» Task
Every line of the material is to be quoted verbatim, minus the pictures.

» Data provided
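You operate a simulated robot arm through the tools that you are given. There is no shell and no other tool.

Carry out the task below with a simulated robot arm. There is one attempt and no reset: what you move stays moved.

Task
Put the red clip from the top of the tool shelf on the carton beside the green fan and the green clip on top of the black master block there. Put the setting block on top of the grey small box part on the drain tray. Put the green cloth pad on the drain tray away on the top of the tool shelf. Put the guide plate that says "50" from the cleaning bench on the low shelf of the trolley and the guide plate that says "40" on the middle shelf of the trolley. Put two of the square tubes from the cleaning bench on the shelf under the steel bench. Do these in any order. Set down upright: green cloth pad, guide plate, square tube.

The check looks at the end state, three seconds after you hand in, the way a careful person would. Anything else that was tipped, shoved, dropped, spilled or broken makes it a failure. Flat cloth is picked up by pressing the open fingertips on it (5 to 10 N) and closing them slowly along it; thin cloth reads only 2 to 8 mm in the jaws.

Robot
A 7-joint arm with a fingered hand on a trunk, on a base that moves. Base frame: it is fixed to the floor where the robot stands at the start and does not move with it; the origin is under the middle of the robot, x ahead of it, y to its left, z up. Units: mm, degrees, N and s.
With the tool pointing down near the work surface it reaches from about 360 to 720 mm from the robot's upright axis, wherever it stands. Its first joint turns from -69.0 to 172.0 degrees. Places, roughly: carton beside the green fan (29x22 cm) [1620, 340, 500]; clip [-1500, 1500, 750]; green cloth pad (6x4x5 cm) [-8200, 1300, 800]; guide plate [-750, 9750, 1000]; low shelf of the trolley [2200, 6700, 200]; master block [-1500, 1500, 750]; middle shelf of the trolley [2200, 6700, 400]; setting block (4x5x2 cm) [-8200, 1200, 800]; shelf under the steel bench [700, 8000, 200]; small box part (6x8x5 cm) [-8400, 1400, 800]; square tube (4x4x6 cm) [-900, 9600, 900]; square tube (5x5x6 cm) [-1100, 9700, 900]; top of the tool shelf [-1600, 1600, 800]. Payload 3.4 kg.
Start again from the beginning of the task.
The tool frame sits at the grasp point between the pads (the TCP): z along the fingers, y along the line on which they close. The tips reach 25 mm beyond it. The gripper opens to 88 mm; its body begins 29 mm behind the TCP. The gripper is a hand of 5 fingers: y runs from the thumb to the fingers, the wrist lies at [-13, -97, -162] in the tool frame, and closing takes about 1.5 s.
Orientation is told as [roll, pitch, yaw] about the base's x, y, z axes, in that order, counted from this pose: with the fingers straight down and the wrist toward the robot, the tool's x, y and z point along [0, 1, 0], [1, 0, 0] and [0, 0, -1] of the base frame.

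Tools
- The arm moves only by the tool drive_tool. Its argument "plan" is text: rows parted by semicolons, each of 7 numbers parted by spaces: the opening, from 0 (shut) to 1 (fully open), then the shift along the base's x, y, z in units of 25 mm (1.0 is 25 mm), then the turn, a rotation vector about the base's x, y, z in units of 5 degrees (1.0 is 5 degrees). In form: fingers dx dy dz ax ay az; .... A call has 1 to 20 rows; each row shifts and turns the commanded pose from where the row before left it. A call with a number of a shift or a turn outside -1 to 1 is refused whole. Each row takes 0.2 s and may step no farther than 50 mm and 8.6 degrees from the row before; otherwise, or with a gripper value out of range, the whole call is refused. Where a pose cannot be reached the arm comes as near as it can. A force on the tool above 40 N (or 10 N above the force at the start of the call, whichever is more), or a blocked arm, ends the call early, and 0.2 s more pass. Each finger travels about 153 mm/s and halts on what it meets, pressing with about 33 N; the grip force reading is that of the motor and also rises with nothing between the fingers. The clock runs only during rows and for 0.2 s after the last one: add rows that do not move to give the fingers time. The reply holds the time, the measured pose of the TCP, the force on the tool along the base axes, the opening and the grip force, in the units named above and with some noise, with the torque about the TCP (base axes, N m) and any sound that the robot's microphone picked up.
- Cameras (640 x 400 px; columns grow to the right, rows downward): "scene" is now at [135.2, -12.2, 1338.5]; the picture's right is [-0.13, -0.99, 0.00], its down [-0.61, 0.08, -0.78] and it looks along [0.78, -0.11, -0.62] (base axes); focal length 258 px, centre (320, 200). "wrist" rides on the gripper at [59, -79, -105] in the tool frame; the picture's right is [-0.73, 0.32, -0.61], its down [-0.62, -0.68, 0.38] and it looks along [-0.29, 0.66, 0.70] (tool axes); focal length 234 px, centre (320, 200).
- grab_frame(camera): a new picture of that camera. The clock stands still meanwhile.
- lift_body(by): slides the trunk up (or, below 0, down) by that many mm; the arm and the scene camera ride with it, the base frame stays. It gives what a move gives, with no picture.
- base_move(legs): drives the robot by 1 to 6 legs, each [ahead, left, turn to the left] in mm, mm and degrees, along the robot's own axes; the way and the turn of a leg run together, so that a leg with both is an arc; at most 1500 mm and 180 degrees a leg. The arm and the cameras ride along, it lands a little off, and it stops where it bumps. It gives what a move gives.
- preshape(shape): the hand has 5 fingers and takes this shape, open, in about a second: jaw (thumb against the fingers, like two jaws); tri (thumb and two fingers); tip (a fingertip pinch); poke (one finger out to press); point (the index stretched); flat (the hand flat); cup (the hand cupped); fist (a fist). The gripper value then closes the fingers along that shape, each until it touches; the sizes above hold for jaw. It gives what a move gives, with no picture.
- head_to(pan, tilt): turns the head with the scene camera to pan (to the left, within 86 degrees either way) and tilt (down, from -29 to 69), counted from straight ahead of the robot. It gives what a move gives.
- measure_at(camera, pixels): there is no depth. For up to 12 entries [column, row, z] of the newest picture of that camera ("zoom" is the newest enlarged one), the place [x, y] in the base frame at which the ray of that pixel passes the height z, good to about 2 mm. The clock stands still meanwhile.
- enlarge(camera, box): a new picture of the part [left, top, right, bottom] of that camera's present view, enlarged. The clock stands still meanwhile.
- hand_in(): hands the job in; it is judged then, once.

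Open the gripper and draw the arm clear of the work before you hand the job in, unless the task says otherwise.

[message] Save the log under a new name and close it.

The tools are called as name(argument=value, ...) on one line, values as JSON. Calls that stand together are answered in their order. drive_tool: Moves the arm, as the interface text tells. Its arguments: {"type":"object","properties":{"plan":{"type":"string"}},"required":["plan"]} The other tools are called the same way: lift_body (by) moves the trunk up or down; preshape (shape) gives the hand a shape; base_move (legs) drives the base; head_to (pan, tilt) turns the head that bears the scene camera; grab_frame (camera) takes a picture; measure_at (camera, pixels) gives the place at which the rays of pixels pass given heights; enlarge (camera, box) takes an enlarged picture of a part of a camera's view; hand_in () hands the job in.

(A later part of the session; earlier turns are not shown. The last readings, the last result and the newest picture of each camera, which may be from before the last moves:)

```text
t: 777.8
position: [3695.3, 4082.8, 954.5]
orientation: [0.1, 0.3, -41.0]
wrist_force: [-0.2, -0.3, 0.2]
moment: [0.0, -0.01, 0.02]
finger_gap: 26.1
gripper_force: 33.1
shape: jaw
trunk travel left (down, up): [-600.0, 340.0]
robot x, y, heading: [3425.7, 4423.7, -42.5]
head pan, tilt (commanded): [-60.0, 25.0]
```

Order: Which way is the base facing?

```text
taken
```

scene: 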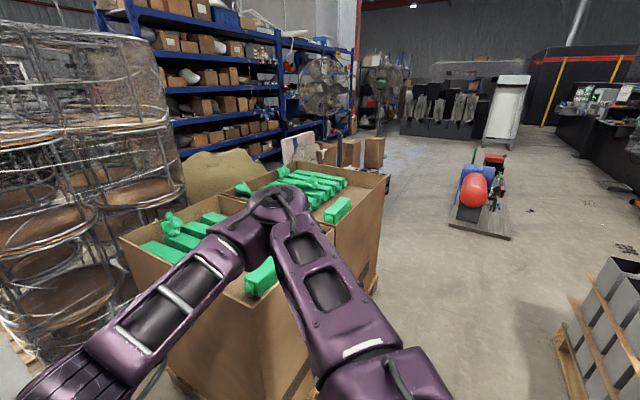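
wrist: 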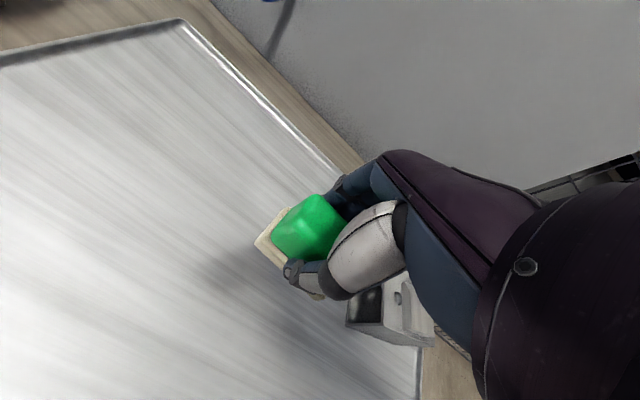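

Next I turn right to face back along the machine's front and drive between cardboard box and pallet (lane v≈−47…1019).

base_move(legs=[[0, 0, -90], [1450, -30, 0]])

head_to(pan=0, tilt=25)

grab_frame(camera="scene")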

» Solved problem
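You operate a simulated robot arm through the tools that you are given. There is no shell and no other tool.

Carry out the task below with a simulated robot arm. There is one attempt and no reset: what you move stays moved.

Task
Put the red clip from the top of the tool shelf on the carton beside the green fan and the green clip on top of the black master block there. Put the setting block on top of the grey small box part on the drain tray. Put the green cloth pad on the drain tray away on the top of the tool shelf. Put the guide plate that says "50" from the cleaning bench on the low shelf of the trolley and the guide plate that says "40" on the middle shelf of the trolley. Put two of the square tubes from the cleaning bench on the shelf under the steel bench. Do these in any order. Set down upright: green cloth pad, guide plate, square tube.

The check looks at the end state, three seconds after you hand in, the way a careful person would. Anything else that was tipped, shoved, dropped, spilled or broken makes it a failure. Flat cloth is picked up by pressing the open fingertips on it (5 to 10 N) and closing them slowly along it; thin cloth reads only 2 to 8 mm in the jaws.

Robot
A 7-joint arm with a fingered hand on a trunk, on a base that moves. Base frame: it is fixed to the floor where the robot stands at the start and does not move with it; the origin is under the middle of the robot, x ahead of it, y to its left, z up. Units: mm, degrees, N and s.
With the tool pointing down near the work surface it reaches from about 360 to 720 mm from the robot's upright axis, wherever it stands. Its first joint turns from -69.0 to 172.0 degrees. Places, roughly: carton beside the green fan (29x22 cm) [1620, 340, 500]; clip [-1500, 1500, 750]; green cloth pad (6x4x5 cm) [-8200, 1300, 800]; guide plate [-750, 9750, 1000]; low shelf of the trolley [2200, 6700, 200]; master block [-1500, 1500, 750]; middle shelf of the trolley [2200, 6700, 400]; setting block (4x5x2 cm) [-8200, 1200, 800]; shelf under the steel bench [700, 8000, 200]; small box part (6x8x5 cm) [-8400, 1400, 800]; square tube (4x4x6 cm) [-900, 9600, 900]; square tube (5x5x6 cm) [-1100, 9700, 900]; top of the tool shelf [-1600, 1600, 800]. Payload 3.4 kg.
Start again from the beginning of the task.
The tool frame sits at the grasp point between the pads (the TCP): z along the fingers, y along the line on which they close. The tips reach 25 mm beyond it. The gripper opens to 88 mm; its body begins 29 mm behind the TCP. The gripper is a hand of 5 fingers: y runs from the thumb to the fingers, the wrist lies at [-13, -97, -162] in the tool frame, and closing takes about 1.5 s.
Orientation is told as [roll, pitch, yaw] about the base's x, y, z axes, in that order, counted from this pose: with the fingers straight down and the wrist toward the robot, the tool's x, y and z point along [0, 1, 0], [1, 0, 0] and [0, 0, -1] of the base frame.

Tools
- The arm moves only by the tool drive_tool. Its argument "plan" is text: rows parted by semicolons, each of 7 numbers parted by spaces: the opening, from 0 (shut) to 1 (fully open), then the shift along the base's x, y, z in units of 25 mm (1.0 is 25 mm), then the turn, a rotation vector about the base's x, y, z in units of 5 degrees (1.0 is 5 degrees). In form: fingers dx dy dz ax ay az; .... A call has 1 to 20 rows; each row shifts and turns the commanded pose from where the row before left it. A call with a number of a shift or a turn outside -1 to 1 is refused whole. Each row takes 0.2 s and may step no farther than 50 mm and 8.6 degrees from the row before; otherwise, or with a gripper value out of range, the whole call is refused. Where a pose cannot be reached the arm comes as near as it can. A force on the tool above 40 N (or 10 N above the force at the start of the call, whichever is more), or a blocked arm, ends the call early, and 0.2 s more pass. Each finger travels about 153 mm/s and halts on what it meets, pressing with about 33 N; the grip force reading is that of the motor and also rises with nothing between the fingers. The clock runs only during rows and for 0.2 s after the last one: add rows that do not move to give the fingers time. The reply holds the time, the measured pose of the TCP, the force on the tool along the base axes, the opening and the grip force, in the units named above and with some noise, with the torque about the TCP (base axes, N m) and any sound that the robot's microphone picked up.
- Cameras (640 x 400 px; columns grow to the right, rows downward): "scene" is now at [135.2, -12.2, 1338.5]; the picture's right is [-0.13, -0.99, 0.00], its down [-0.61, 0.08, -0.78] and it looks along [0.78, -0.11, -0.62] (base axes); focal length 258 px, centre (320, 200). "wrist" rides on the gripper at [59, -79, -105] in the tool frame; the picture's right is [-0.73, 0.32, -0.61], its down [-0.62, -0.68, 0.38] and it looks along [-0.29, 0.66, 0.70] (tool axes); focal length 234 px, centre (320, 200).
- grab_frame(camera): a new picture of that camera. The clock stands still meanwhile.
- lift_body(by): slides the trunk up (or, below 0, down) by that many mm; the arm and the scene camera ride with it, the base frame stays. It gives what a move gives, with no picture.
- base_move(legs): drives the robot by 1 to 6 legs, each [ahead, left, turn to the left] in mm, mm and degrees, along the robot's own axes; the way and the turn of a leg run together, so that a leg with both is an arc; at most 1500 mm and 180 degrees a leg. The arm and the cameras ride along, it lands a little off, and it stops where it bumps. It gives what a move gives.
- preshape(shape): the hand has 5 fingers and takes this shape, open, in about a second: jaw (thumb against the fingers, like two jaws); tri (thumb and two fingers); tip (a fingertip pinch); poke (one finger out to press); point (the index stretched); flat (the hand flat); cup (the hand cupped); fist (a fist). The gripper value then closes the fingers along that shape, each until it touches; the sizes above hold for jaw. It gives what a move gives, with no picture.
- head_to(pan, tilt): turns the head with the scene camera to pan (to the left, within 86 degrees either way) and tilt (down, from -29 to 69), counted from straight ahead of the robot. It gives what a move gives.
- measure_at(camera, pixels): there is no depth. For up to 12 entries [column, row, z] of the newest picture of that camera ("zoom" is the newest enlarged one), the place [x, y] in the base frame at which the ray of that pixel passes the height z, good to about 2 mm. The clock stands still meanwhile.
- enlarge(camera, box): a new picture of the part [left, top, right, bottom] of that camera's present view, enlarged. The clock stands still meanwhile.
- hand_in(): hands the job in; it is judged then, once.

Open the gripper and draw the arm clear of the work before you hand the job in, unless the task says otherwise.

[message] Save the log under a new name and close it.

The tools are called as name(argument=value, ...) on one line, values as JSON. Calls that stand together are answered in their order. drive_tool: Moves the arm, as the interface text tells. Its arguments: {"type":"object","properties":{"plan":{"type":"string"}},"required":["plan"]} The other tools are called the same way: lift_body (by) moves the trunk up or down; preshape (shape) gives the hand a shape; base_move (legs) drives the base; head_to (pan, tilt) turns the head that bears the scene camera; grab_frame (camera) takes a picture; measure_at (camera, pixels) gives the place at which the rays of pixels pass given heights; enlarge (camera, box) takes an enlarged picture of a part of a camera's view; hand_in () hands the job in.

(A later part of the session; earlier turns are not shown. The last readings, the last result and the newest picture of each camera, which may be from before the last moves:)

```text
t: 777.8
position: [3695.3, 4082.8, 954.5]
orientation: [0.1, 0.3, -41.0]
wrist_force: [-0.2, -0.3, 0.2]
moment: [0.0, -0.01, 0.02]
finger_gap: 26.1
gripper_force: 33.1
shape: jaw
trunk travel left (down, up): [-600.0, 340.0]
robot x, y, heading: [3425.7, 4423.7, -42.5]
head pan, tilt (commanded): [-60.0, 25.0]
```

Order: Which way is the base facing?

```text
taken
```

scene: 
wrist: 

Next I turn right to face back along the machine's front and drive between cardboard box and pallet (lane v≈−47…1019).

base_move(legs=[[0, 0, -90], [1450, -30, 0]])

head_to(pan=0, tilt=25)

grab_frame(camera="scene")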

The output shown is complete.